SOURCE EXTRACT:
____________

@Balhammom
Getting tired of every halfwit declaring that the Equalities Act prevents shops from requiring everyone to wear a mask.
It doesn’t.
The EA requires reasonable adjustments. Exposing staff and customers to additional risk from non-mask wearing customers is not a reasonable adjustment.
The case law on balancing interests in these types of instances is quite clear that there can be sound bases not to cater for disabilities. Where doing so would expose other people to risk is one of them (which is also coincidentally while the EA doesn’t oblige you to allow those with covid symptoms into your shop, even though that’s also prima facie discriminatory!)
Indirect discrimination is unlawful unless it's a proportionate means to achieve a legitimate aim.
Preventing the spread of covid is of course a legitimate aim.
Banning disabled people from all shops and public transport if they are unable to wear a cloth face covering is not a proportionate means to achieve it.
Cloth face coverings are a useful extra tool but they're not that good. There is growing evidence that they can help reduce transmission if enough people wear one, that's all.

____________

GIVEN INFORMATION:
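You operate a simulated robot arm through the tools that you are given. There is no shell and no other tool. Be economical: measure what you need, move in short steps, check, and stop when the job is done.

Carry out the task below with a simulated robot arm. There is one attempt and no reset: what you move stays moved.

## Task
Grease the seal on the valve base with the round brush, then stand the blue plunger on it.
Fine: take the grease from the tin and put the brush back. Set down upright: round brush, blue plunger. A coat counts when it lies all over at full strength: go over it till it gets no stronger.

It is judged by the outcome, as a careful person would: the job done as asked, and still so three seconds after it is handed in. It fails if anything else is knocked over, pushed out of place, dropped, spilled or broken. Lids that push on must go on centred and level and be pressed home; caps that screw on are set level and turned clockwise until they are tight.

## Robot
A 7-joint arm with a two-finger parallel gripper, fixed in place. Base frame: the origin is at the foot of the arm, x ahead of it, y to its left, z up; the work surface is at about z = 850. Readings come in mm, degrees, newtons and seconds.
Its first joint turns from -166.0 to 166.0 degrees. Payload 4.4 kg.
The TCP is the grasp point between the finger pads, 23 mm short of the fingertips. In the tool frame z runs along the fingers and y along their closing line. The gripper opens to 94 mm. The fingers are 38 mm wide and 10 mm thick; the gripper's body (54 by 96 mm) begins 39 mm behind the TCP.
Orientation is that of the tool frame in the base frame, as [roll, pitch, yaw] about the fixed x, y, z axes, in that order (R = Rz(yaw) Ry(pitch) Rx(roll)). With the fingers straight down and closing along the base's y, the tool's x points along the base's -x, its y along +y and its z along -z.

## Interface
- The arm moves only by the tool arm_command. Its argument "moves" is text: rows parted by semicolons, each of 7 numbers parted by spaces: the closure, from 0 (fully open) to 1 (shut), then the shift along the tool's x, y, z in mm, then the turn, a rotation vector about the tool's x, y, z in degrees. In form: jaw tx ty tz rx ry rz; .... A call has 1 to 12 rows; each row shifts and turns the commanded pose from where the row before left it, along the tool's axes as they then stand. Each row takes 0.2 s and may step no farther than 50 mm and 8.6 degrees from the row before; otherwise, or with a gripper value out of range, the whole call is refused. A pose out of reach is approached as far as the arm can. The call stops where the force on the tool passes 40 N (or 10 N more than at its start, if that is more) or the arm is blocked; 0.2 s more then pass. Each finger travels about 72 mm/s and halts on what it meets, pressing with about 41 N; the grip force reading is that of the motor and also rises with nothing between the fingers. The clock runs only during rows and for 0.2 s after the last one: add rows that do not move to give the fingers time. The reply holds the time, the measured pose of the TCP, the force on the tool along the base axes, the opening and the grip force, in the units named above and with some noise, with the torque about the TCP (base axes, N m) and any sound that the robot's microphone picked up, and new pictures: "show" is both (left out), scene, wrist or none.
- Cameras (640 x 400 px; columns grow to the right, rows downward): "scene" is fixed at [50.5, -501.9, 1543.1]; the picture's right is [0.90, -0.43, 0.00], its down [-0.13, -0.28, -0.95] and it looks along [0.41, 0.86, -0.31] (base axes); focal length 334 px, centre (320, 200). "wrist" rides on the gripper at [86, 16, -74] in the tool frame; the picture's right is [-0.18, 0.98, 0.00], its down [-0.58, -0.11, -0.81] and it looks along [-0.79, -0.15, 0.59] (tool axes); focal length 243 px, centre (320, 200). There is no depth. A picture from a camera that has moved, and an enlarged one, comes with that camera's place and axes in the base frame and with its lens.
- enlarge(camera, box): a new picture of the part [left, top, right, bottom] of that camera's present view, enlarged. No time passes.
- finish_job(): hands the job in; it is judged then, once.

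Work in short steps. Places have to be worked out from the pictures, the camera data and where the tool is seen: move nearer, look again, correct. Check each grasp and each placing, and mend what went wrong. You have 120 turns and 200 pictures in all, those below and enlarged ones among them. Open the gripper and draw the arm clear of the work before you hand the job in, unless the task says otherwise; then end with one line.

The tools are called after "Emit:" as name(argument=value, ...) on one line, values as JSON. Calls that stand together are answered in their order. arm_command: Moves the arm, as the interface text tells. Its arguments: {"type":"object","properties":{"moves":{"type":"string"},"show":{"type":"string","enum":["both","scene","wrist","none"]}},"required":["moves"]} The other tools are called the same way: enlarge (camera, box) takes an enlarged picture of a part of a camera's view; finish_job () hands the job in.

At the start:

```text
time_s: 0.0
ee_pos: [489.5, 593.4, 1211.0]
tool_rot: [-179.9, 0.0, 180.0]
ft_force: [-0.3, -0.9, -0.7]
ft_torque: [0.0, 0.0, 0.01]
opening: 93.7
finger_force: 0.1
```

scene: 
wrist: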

____________

Write what comes next in the source extract.

REPLY TO THE TASK:
Masks alone will not save us. We have to do all the other stuff as well. The people who have picked their nose and not washed their hands, or who have been to several parties in the last week, or who have been shagging around, or who have symptoms and have not ordered a test, or who have been told to isolate by test and trace but have gone out anyway ... none of those people are banned from the shop or the bus because you can't see those things.
You can't dump all the responsibility for preventing infection onto the small number of people who cannot wear a mask because this massively disproportionately affects disabled people and the detriment to them is huge.
It would be proportionate for a shop to exclude someone with symptoms because that would be a much greater risk, even if they were wearing a face covering. Also they would only be excluded for 10 days and not indefinitely.
Nobody checks for symptoms though, it's all about the masks.
Providing exemptions for people who cannot wear a face covering is a reasonable adjustment and prevents unlawful indirect discrimination.